The video was taken down from YouTube after reaching more than 23 million hits. It features Hadfied’s playing and signing the ballad in space — I repeat, in space — aboard the International Space Station. It was reportedly the first music video ever recorded from space.
Hadfield had a one-year agreement with Bowie to leave the video up after it was released in 2013. When that expired, it was gone, for the most part — though like all things, if you’re crafty enough, it could be found.
Now Hadfield has inked a new two-year agreement with Bowie to re-post the historic and well-loved cover. Tuesday evening, Hadfield tweeted:
“Bowie’s back!

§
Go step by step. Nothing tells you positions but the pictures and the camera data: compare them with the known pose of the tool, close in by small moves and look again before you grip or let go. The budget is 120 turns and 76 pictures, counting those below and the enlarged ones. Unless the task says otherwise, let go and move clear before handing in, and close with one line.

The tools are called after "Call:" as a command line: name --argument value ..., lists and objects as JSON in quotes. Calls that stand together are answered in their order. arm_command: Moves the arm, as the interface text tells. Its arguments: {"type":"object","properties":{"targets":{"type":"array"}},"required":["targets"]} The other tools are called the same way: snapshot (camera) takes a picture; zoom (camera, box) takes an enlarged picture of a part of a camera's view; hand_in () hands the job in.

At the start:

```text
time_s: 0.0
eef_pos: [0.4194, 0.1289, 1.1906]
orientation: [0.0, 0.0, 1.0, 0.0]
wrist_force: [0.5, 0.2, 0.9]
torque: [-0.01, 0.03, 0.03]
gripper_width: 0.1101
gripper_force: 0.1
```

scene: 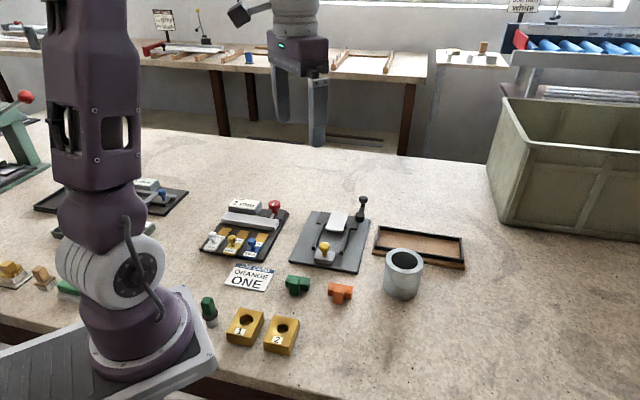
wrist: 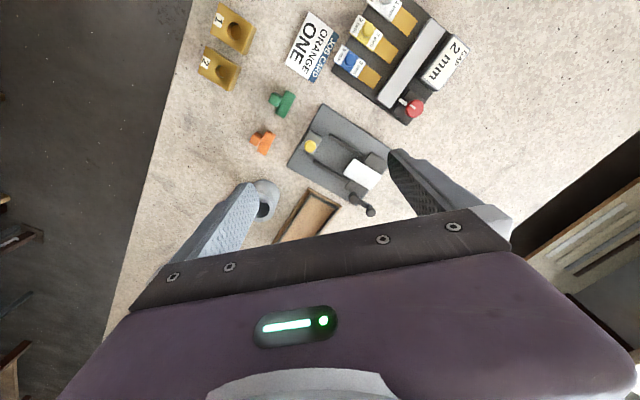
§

Here’s the story:chrishadfield.ca/space-oddity/
In a blog post on his Web site, Hadfield noted that the original video was posted in 2013 with Bowie’s permission, and he added that the singer and his representatives were “very gracious” throughout the process. It was removed in May when the first one-year agreement expired.
“Despite countless on-line expressions of frustration and desire, it wasn’t anyone’s ill-will or jealousy that kept this version of Oddity off YouTube,” Hadfield wrote. “It was merely the natural consequence of due process.”
Bowie has actually praised the cover, calling it “possibly the most poignant version of the song ever created” back in 2013.
And after months of negotiation and grappling with the complex legal questions that surround copyright in space, they had a breakthrough.
“The reasons we originally made the video were multifold. It was in response to repeated widespread requests via social media. It was a fun Saturday project with my son, Evan. It was a continuation of the other music that I was playing and recording while on ISS. But maybe most importantly, it was a chance to let people see where we truly are in space exploration. We’re not just probing what lies beyond Earth — we inhabit it,” Hadfield explained.
“We’re proud to have helped bring Bowie’s genius from 1969 into space itself in 2013, and now ever-forward,” he added.